━━ DATA EXTRACT

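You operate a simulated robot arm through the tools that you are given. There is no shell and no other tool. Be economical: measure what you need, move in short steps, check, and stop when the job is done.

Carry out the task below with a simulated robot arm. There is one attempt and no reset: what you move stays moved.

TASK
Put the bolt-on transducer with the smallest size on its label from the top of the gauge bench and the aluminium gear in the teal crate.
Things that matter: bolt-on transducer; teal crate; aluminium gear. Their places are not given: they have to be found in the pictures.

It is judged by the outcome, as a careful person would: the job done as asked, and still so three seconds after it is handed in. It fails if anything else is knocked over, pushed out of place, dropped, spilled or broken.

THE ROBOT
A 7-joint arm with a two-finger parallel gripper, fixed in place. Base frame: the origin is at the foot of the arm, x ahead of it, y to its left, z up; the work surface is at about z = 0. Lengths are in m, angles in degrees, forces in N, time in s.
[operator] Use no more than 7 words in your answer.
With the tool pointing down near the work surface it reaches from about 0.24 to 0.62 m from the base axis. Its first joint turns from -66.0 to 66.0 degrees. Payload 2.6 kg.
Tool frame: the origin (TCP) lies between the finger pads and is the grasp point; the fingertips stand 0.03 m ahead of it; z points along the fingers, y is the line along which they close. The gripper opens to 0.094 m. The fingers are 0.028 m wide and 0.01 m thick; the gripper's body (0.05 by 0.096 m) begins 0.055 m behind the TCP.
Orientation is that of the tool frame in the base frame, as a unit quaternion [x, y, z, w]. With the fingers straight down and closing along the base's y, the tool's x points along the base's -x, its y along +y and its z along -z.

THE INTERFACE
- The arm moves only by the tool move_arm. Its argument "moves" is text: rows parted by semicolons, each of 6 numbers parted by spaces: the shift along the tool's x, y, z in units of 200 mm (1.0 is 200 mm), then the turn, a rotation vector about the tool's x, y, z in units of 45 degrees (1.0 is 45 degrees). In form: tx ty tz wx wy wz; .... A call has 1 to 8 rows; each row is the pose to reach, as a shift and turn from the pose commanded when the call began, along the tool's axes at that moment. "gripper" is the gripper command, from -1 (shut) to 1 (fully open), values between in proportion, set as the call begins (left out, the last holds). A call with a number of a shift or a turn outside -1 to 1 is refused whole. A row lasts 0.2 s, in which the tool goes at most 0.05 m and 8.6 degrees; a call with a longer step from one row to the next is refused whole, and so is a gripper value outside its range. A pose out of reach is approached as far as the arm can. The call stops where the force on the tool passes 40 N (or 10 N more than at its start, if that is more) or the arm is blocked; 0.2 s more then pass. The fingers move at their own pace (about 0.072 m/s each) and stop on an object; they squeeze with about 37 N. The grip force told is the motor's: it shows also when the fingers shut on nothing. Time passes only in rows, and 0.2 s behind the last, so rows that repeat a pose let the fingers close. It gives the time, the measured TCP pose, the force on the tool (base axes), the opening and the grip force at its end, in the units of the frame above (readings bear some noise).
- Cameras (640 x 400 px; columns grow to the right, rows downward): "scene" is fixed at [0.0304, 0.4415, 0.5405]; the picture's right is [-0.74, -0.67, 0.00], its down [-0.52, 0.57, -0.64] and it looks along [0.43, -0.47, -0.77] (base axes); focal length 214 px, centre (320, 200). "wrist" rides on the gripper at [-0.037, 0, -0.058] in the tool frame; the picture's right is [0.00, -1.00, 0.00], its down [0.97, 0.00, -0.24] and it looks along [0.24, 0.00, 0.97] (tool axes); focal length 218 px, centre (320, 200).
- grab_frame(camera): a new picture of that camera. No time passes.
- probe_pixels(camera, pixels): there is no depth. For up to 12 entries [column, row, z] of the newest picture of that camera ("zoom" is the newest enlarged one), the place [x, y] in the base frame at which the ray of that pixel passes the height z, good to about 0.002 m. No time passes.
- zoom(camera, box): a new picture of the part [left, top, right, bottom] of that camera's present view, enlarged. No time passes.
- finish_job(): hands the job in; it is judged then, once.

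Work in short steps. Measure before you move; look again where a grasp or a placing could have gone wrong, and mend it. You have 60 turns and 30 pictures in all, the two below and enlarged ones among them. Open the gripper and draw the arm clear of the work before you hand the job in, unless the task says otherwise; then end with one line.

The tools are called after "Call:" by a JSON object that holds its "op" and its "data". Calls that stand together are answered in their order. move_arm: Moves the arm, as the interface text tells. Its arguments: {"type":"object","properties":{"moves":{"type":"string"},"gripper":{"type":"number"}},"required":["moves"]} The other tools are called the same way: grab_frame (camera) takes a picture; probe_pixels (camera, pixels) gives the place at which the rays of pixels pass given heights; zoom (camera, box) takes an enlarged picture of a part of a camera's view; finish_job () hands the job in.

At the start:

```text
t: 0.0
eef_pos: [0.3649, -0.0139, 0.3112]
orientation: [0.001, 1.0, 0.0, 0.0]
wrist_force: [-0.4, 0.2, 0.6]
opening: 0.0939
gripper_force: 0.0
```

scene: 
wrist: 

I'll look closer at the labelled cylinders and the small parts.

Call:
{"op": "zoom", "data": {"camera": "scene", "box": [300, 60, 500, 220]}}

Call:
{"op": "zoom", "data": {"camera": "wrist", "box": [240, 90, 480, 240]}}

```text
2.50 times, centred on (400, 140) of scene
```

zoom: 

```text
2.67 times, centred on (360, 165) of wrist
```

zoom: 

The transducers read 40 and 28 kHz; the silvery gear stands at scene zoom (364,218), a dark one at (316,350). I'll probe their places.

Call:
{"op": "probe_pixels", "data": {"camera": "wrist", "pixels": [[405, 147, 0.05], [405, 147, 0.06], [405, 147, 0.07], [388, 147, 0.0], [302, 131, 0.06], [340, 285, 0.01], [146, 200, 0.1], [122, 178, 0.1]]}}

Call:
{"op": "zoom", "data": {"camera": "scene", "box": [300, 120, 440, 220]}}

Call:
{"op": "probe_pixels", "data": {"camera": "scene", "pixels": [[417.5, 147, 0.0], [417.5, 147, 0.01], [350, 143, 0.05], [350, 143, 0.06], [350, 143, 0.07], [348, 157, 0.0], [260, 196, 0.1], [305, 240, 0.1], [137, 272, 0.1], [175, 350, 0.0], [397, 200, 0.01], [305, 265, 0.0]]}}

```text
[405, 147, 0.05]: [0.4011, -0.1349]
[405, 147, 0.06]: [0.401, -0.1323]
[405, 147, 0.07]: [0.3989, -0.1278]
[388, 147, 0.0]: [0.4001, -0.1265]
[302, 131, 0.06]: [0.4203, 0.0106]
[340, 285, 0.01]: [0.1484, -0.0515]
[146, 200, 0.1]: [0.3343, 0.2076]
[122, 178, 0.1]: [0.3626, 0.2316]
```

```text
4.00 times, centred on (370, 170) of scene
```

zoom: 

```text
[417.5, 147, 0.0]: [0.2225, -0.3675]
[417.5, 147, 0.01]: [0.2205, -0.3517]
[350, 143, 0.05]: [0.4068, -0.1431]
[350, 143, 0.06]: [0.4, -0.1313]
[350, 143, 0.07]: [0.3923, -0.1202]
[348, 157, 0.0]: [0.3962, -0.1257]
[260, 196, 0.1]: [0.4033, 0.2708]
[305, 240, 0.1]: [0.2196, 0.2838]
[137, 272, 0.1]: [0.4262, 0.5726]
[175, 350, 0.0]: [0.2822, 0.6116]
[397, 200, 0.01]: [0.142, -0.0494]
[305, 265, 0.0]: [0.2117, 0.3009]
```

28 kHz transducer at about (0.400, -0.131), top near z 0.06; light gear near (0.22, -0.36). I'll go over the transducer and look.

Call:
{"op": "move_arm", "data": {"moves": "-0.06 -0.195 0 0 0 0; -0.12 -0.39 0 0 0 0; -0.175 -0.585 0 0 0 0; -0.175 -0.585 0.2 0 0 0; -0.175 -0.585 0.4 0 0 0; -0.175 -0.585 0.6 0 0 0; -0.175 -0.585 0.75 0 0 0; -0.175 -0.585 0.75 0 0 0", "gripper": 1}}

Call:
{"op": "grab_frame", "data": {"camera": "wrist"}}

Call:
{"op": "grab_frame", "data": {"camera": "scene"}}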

━━━━

From the line containing "Carry out the" down to the line containing "Things that matter: bolt-on" in the material above, reproduce every line exactly, including the two end lines.

**EXERCISE ANSWER**
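Carry out the task below with a simulated robot arm. There is one attempt and no reset: what you move stays moved.

TASK
Put the bolt-on transducer with the smallest size on its label from the top of the gauge bench and the aluminium gear in the teal crate.
Things that matter: bolt-on transducer; teal crate; aluminium gear. Their places are not given: they have to be found in the pictures.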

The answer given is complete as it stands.